The Land Transportation Franchising and Regulatory Board and the Philippine Competition Commission should make sure Grab Philippines paid its fines and refunded their riders without passing on their financial obligations to their drivers, an official said Monday.
Rep. Jericho Nograles said tens of thousands of Grab drivers were still paying for the amortization of their vehicles and were barely surviving because of Metro Manila’s horrendous traffic and Grab’s excessive profiteering.
“The drivers are the biggest victims of Grab’s abusive business practices,” Nograles said.
“Drivers work like slaves just to cope with the high commission being charged by Grab from them. They should not be the ones shouldering the fines imposed by the PCC.”
Nograles was the one who brought the issue of Grab’s alleged excessive overcharging of fares and other malpractices to the LTFRB and the PCC.
That prompted the LTFRB to slap Grab in July 2018 with a P10-million fine and order the ride-hailing firm to reimburse the excess fares that it had collected.
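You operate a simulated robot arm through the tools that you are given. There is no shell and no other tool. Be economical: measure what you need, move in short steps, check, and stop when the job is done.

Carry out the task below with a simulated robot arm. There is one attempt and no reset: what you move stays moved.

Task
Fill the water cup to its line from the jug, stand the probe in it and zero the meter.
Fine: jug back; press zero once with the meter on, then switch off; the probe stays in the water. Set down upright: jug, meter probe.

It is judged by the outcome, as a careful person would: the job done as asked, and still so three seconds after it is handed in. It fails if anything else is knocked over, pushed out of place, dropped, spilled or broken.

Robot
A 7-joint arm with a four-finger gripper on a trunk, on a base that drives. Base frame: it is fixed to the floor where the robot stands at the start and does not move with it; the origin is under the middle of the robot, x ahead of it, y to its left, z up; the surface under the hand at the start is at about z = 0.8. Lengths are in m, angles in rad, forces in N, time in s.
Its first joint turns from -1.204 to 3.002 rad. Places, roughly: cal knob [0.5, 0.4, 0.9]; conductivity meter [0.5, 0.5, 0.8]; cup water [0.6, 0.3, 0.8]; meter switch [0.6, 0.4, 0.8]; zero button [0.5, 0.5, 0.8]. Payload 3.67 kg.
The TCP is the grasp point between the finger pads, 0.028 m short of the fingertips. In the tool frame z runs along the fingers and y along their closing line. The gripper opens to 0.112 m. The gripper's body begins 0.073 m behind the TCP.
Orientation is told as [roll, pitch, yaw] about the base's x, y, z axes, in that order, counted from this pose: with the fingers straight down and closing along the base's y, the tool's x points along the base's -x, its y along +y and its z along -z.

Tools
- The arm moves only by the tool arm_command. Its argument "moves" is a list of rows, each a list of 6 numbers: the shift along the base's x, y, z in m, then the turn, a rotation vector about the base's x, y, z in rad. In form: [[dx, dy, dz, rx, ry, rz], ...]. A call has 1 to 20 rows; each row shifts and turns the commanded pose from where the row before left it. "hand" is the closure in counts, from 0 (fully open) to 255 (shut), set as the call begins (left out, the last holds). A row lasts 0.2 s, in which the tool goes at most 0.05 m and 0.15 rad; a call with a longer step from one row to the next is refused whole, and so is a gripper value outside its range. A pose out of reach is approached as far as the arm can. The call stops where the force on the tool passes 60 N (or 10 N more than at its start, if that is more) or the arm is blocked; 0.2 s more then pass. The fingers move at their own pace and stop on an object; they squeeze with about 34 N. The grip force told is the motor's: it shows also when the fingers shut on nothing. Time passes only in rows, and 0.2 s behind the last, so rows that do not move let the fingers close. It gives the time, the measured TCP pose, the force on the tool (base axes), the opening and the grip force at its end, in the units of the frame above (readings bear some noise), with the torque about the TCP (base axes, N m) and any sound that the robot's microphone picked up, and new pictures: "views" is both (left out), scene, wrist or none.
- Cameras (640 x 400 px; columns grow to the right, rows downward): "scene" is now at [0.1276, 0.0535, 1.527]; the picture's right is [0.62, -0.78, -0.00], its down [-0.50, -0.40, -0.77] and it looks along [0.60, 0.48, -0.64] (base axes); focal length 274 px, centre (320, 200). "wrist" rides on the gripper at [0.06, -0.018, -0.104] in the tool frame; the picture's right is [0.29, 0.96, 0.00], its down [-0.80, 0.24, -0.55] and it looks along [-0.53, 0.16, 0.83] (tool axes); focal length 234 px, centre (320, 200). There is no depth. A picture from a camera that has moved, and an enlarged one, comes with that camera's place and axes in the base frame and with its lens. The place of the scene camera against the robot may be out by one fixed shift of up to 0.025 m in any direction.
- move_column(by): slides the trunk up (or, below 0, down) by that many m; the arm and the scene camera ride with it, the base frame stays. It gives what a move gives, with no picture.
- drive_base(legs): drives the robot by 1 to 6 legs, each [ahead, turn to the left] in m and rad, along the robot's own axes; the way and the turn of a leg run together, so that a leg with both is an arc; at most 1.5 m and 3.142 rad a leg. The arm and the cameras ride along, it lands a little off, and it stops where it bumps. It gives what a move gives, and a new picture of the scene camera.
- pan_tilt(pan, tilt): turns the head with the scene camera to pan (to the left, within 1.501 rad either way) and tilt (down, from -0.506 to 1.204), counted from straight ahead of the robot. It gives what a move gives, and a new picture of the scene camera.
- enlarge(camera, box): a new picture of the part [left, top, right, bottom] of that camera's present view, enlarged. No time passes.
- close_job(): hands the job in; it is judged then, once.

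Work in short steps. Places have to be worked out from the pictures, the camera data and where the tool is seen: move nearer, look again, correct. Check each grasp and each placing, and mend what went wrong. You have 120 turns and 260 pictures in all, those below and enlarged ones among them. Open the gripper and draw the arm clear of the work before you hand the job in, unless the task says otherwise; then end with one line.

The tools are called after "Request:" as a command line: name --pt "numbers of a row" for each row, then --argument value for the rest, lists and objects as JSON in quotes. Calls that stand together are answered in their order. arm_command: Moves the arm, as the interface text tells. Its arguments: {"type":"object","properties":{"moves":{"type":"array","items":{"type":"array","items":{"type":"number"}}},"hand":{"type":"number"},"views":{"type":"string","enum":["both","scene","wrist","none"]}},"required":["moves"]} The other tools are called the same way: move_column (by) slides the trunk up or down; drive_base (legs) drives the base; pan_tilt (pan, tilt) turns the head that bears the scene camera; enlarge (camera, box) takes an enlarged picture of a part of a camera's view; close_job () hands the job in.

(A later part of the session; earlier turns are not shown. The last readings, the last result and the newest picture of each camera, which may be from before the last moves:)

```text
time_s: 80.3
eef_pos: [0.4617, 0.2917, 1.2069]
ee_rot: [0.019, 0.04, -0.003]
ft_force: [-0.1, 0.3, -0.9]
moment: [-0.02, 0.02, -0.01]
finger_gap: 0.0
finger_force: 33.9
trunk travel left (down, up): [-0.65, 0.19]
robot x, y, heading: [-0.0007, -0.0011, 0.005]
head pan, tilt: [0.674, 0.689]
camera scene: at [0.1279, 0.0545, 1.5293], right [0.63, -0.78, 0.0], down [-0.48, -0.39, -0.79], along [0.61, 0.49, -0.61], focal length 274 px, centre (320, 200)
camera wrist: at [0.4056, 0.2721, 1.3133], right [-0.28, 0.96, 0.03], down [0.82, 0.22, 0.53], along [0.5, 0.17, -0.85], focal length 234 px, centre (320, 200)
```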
This was appealed by Grab and the LTFRB decided to reduce its penalty by paying only the P10-million fine.
There has been no word since then if Grab had actually paid the P10-million fine.
LTFRB’s action was followed by another order issued by the PCC in January 2019 requiring Grab to pay P6.5 million in fines for its incorrect pricing data. Grab appealed and it was unclear if it had already paid the fine.
Last Monday, the PCC issued another order slapping Grab with an P18.4-million in direct fines and P5.05 million in refunds, or a total of P23.45 million, for allegedly overcharging its riders.
Nograles said the latest PCC decision affirmed his position that Grab had been overcharging not only its passengers but also its drivers.
Nograles said while Grab issued a statement that it would comply with the refund of P5.05 million to the riders, it remained unclear how and when it would make the refund. It was also unclear how Grab would get the money to pay its fines.
“I sincerely hope that Grab will not increase the commissions it collects from the drivers so they can pay their fines,” Nograles said.
“We thank the LTFRB and the PCC for being the watchdogs, but the fight is not over yet,” Nograles said.
“The LTFRB and the PCC should strictly monitor Grab’s compliance because there is a big possibility that it will pass on the burden to its drivers. We should not allow this to happen.”
Nograles said he would also ask the LTFRB and the PCC if the previous fines imposed on Grab had already been paid.
He also called on the LTFRB and the PCC to scrutinize Grab’s commission arrangement with its drivers. He said the ride-hailing company had been squeezing its drivers dry.
“Since the merger with Uber, the commissions to Grab have increased and remain unregulated. This commission scheme is also monopolistic and subject to abuse against the interest of the driver,” Nograles said.